-------- SELECTED EXCERPT --------
Volume

The volume of any solid, liquid, plasma, vacuum or theoretical object is how much three-dimensional space it occupies, often quantified numerically. One-dimensional figures (such as lines) and two-dimensional shapes (such as squares) are assigned zero volume in the three-dimensional space. Volume is commonly presented in units such as mL or cm³ (milliliters or cubic centimeters).

Volumes of some simple shapes, such as regular, straight-edged and circular shapes can be easily calculated using arithmetic formulas. More complicated shapes can be calculated by integral calculus if a formula exists for its boundary. The volume of any shape can be determined by displacement.

In differential geometry, volume is expressed by means of the volume form, and is an important global Riemannian invariant.

Volume is a fundamental parameter in thermodynamics and it is conjugate to pressure.

Template:Conjugate variables (thermodynamics)

Traditional cooking measures

measure	US	Imperial	metric
teaspoon	1/6 U.S. fluid ounce (about 4.929 mL)	1/6 Imperial fluid ounce (about 4.736 mL)	5 mL
tablespoon = 3 teaspoons	½ U.S. fluid ounce (about 14.79 mL)	½ Imperial fluid ounce (about 14.21 mL)	15 mL
cup	8 U.S. fluid ounces or ½ U.S. liquid pint (about 237 mL)	8 Imperial fluid ounces or 2/5 fluid pint (about 227 mL)	250 mL

In the UK, a tablespoon can also be five fluidrams (about 17.76 mL).

Volume formulas

Shape	Equation	Variables
A cube	$a^{3}$	a = length of any side (or edge)
A rectangular prism:	$l\cdot w\cdot h$	l = length, w = width, h = height
A cylinder:	$\pi r^{2}h$	r = radius of circular face, h = height
A general prism:	$B\cdot h$	B = area of the base, h = height
A sphere:	${\frac {4\pi }{3}}r^{3}$	r = radius of sphere which is the integral of the Surface Area of a sphere
An ellipsoid:	${\frac {4\pi }{3}}abc$	a, b, c = semi-axes of ellipsoid
A pyramid:	${\frac {1}{3}}Ah$	A = area of the base, h = height of pyramid
A cone (circular-based pyramid):	${\frac {\pi }{3}}r^{2}h$	r = radius of circle at base, h = distance from base to tip
Any figure (calculus required)	$\int A(h)\,dh$	h = any dimension of the figure, A(h) = area of the cross-sections perpendicular to h described as a function of the position along h. This will work for any figure if its cross-sectional area can be determined from h (no matter if the prism is slanted or the cross-sections change shape).
--------
__THINGS TO DO__
A: Cite the selected excerpt exactly. Begin with "In differential geometry, volume" and finish with "conjugate to pressure.".
B: Please continue the selected excerpt.
-------- RECORDED INFORMATION --------
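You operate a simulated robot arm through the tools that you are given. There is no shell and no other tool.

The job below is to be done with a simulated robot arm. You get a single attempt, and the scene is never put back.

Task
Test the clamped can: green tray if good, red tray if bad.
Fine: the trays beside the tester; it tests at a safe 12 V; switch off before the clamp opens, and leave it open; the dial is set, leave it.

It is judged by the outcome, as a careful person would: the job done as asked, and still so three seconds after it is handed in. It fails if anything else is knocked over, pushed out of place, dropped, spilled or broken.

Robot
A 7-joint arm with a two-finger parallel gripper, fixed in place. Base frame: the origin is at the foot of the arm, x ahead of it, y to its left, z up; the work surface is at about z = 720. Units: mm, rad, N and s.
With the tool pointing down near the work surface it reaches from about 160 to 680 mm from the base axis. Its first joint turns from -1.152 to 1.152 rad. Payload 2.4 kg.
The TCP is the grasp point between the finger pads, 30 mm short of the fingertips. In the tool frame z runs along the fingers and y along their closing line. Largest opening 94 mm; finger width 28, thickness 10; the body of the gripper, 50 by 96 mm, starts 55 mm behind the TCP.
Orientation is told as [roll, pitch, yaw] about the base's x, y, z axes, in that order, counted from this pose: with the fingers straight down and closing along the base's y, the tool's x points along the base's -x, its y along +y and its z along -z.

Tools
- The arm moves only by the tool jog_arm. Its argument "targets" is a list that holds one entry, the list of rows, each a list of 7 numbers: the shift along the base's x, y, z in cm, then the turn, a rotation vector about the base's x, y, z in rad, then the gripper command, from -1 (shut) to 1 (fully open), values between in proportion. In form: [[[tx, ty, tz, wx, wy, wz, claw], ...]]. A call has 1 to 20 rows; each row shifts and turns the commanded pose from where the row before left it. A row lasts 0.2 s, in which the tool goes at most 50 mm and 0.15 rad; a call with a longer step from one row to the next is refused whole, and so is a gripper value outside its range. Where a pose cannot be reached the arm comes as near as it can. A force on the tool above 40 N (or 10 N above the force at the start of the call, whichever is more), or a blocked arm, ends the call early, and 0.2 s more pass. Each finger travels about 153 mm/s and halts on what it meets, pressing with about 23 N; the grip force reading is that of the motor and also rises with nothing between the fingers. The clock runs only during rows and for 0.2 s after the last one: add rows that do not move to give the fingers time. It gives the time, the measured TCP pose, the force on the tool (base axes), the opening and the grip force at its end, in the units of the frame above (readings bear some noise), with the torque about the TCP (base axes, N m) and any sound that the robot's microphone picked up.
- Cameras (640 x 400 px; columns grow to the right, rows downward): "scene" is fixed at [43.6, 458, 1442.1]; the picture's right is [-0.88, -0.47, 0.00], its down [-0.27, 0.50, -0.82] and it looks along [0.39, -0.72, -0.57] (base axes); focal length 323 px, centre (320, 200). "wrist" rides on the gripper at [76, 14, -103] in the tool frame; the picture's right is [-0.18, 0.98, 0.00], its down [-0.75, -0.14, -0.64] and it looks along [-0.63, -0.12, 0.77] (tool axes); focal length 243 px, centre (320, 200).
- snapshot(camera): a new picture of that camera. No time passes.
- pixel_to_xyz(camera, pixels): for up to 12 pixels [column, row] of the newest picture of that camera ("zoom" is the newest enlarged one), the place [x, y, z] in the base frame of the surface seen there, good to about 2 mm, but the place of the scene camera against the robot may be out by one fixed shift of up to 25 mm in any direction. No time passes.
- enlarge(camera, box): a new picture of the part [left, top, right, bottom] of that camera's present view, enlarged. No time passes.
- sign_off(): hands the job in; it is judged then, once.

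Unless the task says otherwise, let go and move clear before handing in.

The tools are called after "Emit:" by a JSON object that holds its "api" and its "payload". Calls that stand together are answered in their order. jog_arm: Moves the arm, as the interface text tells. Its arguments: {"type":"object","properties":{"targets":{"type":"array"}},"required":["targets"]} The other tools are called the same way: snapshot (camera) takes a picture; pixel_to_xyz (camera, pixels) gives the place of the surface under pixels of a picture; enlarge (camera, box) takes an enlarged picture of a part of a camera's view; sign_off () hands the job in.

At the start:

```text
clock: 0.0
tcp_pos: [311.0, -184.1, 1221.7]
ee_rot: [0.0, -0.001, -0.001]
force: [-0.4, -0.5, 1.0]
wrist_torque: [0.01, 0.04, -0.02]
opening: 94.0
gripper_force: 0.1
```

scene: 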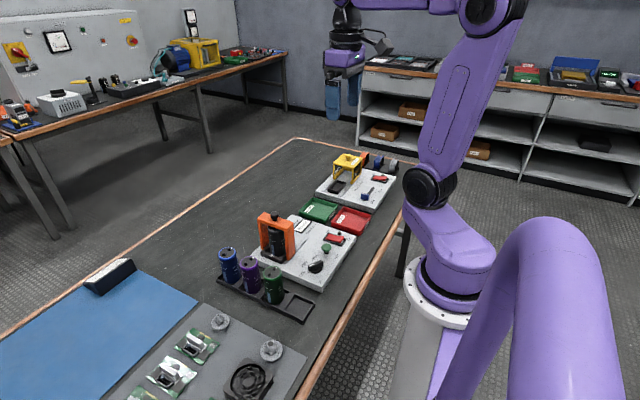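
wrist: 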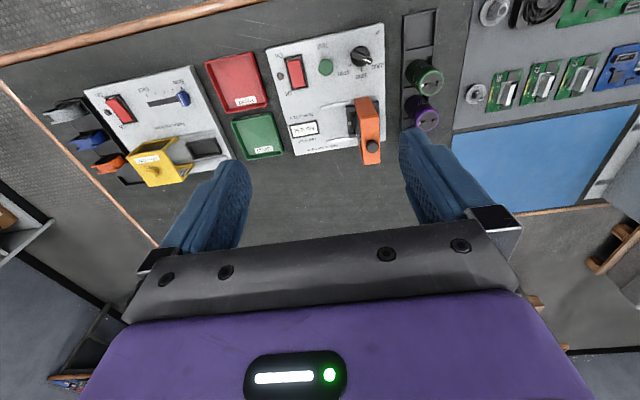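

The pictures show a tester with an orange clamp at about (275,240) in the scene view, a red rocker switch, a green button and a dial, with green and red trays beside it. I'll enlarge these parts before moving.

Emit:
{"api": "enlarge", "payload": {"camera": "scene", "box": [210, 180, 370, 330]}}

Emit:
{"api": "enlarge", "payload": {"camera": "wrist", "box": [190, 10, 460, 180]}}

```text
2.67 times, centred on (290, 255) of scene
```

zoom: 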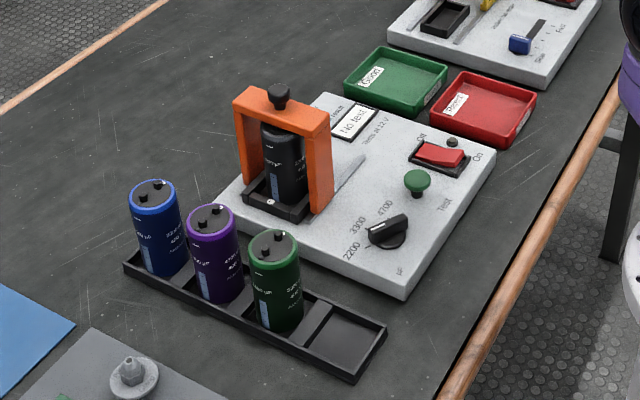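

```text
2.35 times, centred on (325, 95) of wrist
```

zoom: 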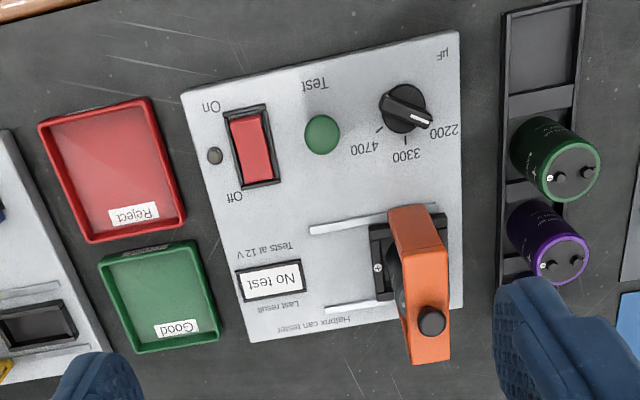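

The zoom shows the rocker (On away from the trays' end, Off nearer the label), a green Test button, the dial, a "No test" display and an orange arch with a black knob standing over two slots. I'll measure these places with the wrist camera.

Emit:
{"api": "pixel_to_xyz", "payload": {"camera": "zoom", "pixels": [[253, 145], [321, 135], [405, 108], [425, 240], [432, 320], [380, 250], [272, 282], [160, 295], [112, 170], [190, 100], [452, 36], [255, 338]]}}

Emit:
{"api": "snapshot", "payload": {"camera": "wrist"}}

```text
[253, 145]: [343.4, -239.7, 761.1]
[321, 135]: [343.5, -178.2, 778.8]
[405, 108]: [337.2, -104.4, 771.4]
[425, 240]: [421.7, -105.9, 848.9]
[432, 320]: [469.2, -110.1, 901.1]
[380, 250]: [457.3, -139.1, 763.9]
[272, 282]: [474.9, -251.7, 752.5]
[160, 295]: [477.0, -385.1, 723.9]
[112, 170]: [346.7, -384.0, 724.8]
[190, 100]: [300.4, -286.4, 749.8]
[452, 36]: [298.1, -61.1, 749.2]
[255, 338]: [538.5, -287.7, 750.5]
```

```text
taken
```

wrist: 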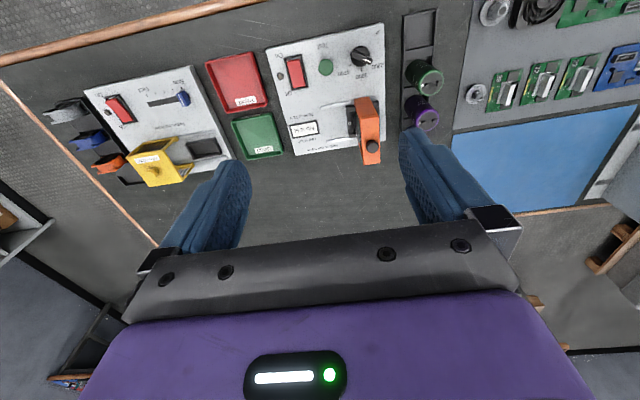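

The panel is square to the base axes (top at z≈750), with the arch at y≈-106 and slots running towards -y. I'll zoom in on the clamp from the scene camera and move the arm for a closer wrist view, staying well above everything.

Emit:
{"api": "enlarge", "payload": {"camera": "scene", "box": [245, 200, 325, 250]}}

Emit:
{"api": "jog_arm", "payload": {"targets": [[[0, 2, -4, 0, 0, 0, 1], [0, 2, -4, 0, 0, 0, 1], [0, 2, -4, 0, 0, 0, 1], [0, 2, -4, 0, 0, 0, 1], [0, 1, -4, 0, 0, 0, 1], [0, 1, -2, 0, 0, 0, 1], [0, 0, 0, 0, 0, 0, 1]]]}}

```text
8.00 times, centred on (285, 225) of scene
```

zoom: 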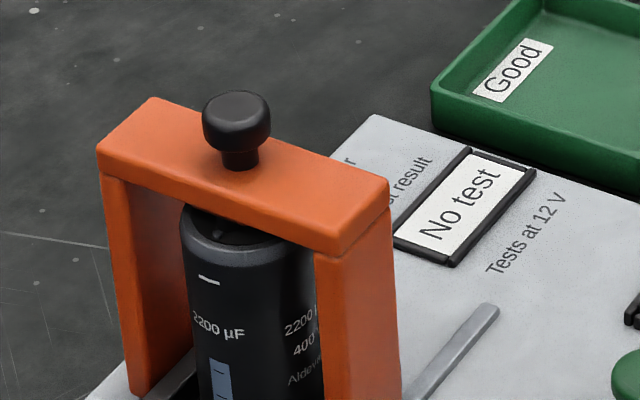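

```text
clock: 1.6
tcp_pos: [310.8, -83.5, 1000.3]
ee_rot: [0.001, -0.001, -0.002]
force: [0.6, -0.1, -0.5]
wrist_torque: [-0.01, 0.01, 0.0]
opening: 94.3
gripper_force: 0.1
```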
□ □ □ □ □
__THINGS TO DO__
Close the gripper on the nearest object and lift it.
--------
__RESULTS IN ORDER__
A:
In differential geometry, volume is expressed by means of the volume form, and is an important global Riemannian invariant.

Volume is a fundamental parameter in thermodynamics and it is conjugate to pressure.

B:
The units of volume depend on the units of length. If the lengths are in meters, the volume will be in cubic meters.

For their volume formulas, see the articles on tetrahedron and parallelepiped.

Volume formula derivation

Sphere

The volume of a sphere is the integral of infinitesimal circular slabs of thickness $dx$ . The calculation for the volume of a sphere with center 0 and radius $r$ is as follows.

The radius of the circular slabs is $y={\sqrt {r^{2}-x^{2}}}$

The surface area of the circular slab is $\pi y^{2}$ .

The volume of the sphere can be calculated as $\int \limits _{-r}^{r}\pi (r^{2}-x^{2})\,dx=\int \limits _{-r}^{r}\pi r^{2}\,dx-\int \limits _{-r}^{r}\pi x^{2}\,dx$

Now

\int \limits _{-r}^{r}\pi r^{2}\,dx=2\pi r^{3}

and

\int \limits _{-r}^{r}\pi x^{2}\,dx={\frac {2\pi }{3}}r^{3}

Combining yields $\left(2-{\frac {2}{3}}\right)\pi r^{3}={\frac {4\pi }{3}}r^{3}$

This formula can be derived more quickly using the formula for the sphere's surface area, which is $4\pi r^{2}$ . The volume of the sphere consists of layers of infinitesimal spherical slabs, and the sphere volume is equal to

$\int \limits _{0}^{r}4\pi r^{2}\,dr={\frac {4\pi }{3}}r^{3}$

Cone

The volume of a cone is the integral of infinitesimal circular slabs of thickness $dx$ . The calculation for the volume of a cone of height $h$ , whose base is centered at (0,0) with radius $r$ is as follows.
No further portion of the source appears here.